▶ WHAT THE TASK ASKS: Copy out each line of the material in which the word "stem" appears.
━━━━━━━━━━
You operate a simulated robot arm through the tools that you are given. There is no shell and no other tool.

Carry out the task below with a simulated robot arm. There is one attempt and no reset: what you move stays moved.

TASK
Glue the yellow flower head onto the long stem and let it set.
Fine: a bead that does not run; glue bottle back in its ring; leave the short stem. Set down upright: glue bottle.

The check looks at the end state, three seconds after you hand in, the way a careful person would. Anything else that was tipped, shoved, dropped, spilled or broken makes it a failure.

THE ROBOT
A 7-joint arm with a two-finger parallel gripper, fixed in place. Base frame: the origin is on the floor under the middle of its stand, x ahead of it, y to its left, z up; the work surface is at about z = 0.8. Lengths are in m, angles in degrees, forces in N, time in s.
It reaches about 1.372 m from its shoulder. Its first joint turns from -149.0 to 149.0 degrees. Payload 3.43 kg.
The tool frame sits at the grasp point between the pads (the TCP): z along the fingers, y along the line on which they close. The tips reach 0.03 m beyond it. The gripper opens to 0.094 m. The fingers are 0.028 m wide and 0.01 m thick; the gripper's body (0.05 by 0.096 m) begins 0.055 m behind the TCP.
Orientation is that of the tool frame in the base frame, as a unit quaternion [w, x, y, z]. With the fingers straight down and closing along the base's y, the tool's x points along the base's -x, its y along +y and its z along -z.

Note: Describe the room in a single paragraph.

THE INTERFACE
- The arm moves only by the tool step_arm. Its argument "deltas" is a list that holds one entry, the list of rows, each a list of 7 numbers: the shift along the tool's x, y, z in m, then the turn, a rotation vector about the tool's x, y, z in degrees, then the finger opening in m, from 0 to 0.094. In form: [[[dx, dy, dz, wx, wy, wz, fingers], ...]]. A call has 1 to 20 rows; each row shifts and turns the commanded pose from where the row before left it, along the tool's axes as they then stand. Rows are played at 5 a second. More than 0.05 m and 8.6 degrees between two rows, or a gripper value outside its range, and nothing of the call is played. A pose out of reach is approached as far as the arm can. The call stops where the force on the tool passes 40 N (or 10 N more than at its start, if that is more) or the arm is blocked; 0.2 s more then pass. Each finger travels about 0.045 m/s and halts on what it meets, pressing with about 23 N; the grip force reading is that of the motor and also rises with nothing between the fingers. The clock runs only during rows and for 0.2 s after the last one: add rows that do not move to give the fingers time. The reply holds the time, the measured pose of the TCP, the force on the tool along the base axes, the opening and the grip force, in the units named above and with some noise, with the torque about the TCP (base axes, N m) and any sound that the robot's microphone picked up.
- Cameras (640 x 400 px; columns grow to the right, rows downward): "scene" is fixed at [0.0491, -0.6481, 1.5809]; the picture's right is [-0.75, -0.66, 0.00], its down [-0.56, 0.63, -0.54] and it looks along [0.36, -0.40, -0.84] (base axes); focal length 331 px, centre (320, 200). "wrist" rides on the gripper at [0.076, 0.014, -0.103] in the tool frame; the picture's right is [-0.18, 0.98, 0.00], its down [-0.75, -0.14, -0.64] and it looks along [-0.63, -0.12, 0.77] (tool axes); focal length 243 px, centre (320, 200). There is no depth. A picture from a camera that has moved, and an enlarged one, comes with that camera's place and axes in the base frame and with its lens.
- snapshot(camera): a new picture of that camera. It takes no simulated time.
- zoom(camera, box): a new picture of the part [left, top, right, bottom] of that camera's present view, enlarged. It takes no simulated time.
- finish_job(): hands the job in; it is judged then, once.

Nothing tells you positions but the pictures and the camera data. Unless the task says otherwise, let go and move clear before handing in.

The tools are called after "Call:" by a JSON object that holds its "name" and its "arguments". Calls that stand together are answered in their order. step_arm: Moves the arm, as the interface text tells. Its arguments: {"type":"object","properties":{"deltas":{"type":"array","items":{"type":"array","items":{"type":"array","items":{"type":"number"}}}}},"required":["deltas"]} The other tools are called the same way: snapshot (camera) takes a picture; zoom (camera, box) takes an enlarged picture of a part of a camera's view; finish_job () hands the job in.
━━━━━━━━━━
▶ SOLUTION TO THE EXERCISE:
Glue the yellow flower head onto the long stem and let it set.
Fine: a bead that does not run; glue bottle back in its ring; leave the short stem. Set down upright: glue bottle.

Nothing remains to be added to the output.